» JOB 1
I need one stretch of the excerpt to read verbatim, from "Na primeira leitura" to "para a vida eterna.".
» JOB 2
Pick up the excerpt to read at the point where it stops and go on.

___ EXCERPT TO READ ___

COMENTÁRIO LITÚRGICO – 19º DOMINGO
COMUM – AINDA O PÃO – 09.08.2015
Caros Leitores,
Pelo terceiro domingo seguido, a
liturgia coloca em perspectiva o tema do pão: o pão vivo, o pão
que dá vida, o pão da palavra, o pão da eucaristia, aquele que é
penhor da vida eterna. Desta vez, Jesus vai responder aos comentários
maldosos dos judeus, que se admiraram ao ouvirem-no falar que ele é
o pão descido do céu. Eles conheciam o pai, a mãe, os familiares
de Jesus e sabiam a sua origem, como podia ter ele vindo do céu?
Difícil de entender, sob a ótica linear e humanística traçada
pelos judeus daquele tempo e, com todo respeito, também os de hoje,
para os quais Jesus não passa de judeu famoso, nada mais do que
isso.
Na primeira leitura litúrgica,
retirada do primeiro Livro dos Reis, o pão vivo do Novo Testamento
(Jesus Cristo) está prefigurado naquele pão especial, com que o
anjo alimentou Elias no deserto, o qual lhe deu sustança para
caminhar durante quarenta dias e quarenta noites. Embora fosse
especial, este pão do deserto saciava a fome corporal apenas, mas
não tinha o condão de preservar quem o comesse para a vida eterna.
E, como é bastante comum ocorrer nos textos do Antigo Testamento,
faz-se aqui mais uma referência à simbologia do número 40, que
deve ser entendida no sentido alegórico, não no sentido literal da
contagem matemática. Sempre que a simbologia do número 40 está
presente na Escritura, indica que algo extraordinário e grandioso
está por acontecer. O pão trazido a Elias pelo anjo deu-lhe alento
para caminhar durante quarenta dias e quarenta noites, sem sentir
fome, até chegar ao monte Horeb (Sinai), para onde ele se dirigia,
obedecendo a ordem de Javeh. Esse é o sinal do poder daquele pão.

___ SUPPLIED INFORMATION ___

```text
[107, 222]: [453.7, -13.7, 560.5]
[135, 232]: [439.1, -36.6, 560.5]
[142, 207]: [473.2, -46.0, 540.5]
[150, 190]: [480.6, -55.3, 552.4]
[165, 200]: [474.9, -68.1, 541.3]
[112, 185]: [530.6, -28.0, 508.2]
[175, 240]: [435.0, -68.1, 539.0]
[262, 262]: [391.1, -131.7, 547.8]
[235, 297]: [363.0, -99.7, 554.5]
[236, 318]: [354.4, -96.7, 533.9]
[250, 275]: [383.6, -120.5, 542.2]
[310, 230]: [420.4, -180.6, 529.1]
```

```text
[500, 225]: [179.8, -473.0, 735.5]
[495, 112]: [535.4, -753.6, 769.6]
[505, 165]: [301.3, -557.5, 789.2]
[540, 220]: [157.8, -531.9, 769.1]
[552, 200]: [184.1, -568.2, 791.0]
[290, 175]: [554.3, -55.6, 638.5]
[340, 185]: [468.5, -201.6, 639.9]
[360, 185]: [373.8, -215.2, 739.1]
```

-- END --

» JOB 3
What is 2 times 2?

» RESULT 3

___

» RESULT 1
Na primeira leitura litúrgica,
retirada do primeiro Livro dos Reis, o pão vivo do Novo Testamento
(Jesus Cristo) está prefigurado naquele pão especial, com que o
anjo alimentou Elias no deserto, o qual lhe deu sustança para
caminhar durante quarenta dias e quarenta noites. Embora fosse
especial, este pão do deserto saciava a fome corporal apenas, mas
não tinha o condão de preservar quem o comesse para a vida eterna.

» RESULT 2
É importante salientar que o nome
Elias significa “Javeh é meu Deus” e este profeta teve um papel
importantíssimo na defesa do monoteísmo hebraico, na época em que
o povo hebreu passava por um período de vacilação na sua fé
religiosa. A missão do Profeta era trabalhar junto às comunidades
da região do Sinai, para que abandonassem os deuses pagãos e
retornassem ao seu único Deus, Javeh. Ocorre que Elias não
conseguia sensibilizar aquele povo para ouvir suas palavras e
retornar ao seguimento da aliança e estava assim por demais
desgastado com a dureza dos seus corações. Passando de aldeia em
aldeia, anunciando a ordem de Javeh, ele não percebia a esperada
adesão por parte dos seus coirmãos de fé. Elias então entrou numa
verdadeira crise existencial. Parecia que Javeh tinha dado a ele uma
missão impossível. Além da incredulidade do povo, o cansaço
físico e a dificuldade de se alimentar, porque ele não era bem
recebido por onde andava.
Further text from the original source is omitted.